Founded in 1924 and headquartered in Salem, Oregon, NORPAC Foods, Inc. (“NORPAC”) is the largest processor of frozen vegetables and fruits in the Pacific Northwest. NORPAC is a cooperative owned by over 140 members. Affiliate debtors Hermiston Foods, LLC (“Hermiston Foods”) and Quincy Foods, LLC (“Quincy Foods”) and together with Hermiston Foods and NORPAC, the “Debtors”) are single-member limited liability companies whose sole member is NORPAC. The Debtors own and operate raw processing plants in Brooks, Oregon, and Stayton, Oregon, a packaging plant in Salem, Oregon, and a raw processing, packaging, and roasting facility in Quincy, Washington.

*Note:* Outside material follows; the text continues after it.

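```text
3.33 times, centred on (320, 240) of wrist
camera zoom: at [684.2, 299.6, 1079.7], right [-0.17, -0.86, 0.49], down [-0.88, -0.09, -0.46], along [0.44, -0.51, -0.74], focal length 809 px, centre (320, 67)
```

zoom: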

Each of the plants have associated cold storage facilities. Debtors also have a harvesting operation in Hermiston, Oregon. Debtors have cultivated a diverse supplier base built on a network of over 220 contract growers spanning more than 40,000 acres. Debtors’ growers are made up of family-owned and run farms focused on providing quality vegetables and fruits. Debtors have the ability to process 23 different fruits and vegetables and have established relationships with a customer base of over 1,250 buyers spanning the retail, food service, club, export, and industrial markets worldwide. 

The Debtors’ sales have exceeded $310.0mn in each of the last three fiscal years and the Debtors employ more than 1,125 full-time employees and over 1,100 seasonal employees during the harvest and processing season. Debtors are the largest unionized agricultural employer in Oregon, with approximately 2,000 union members.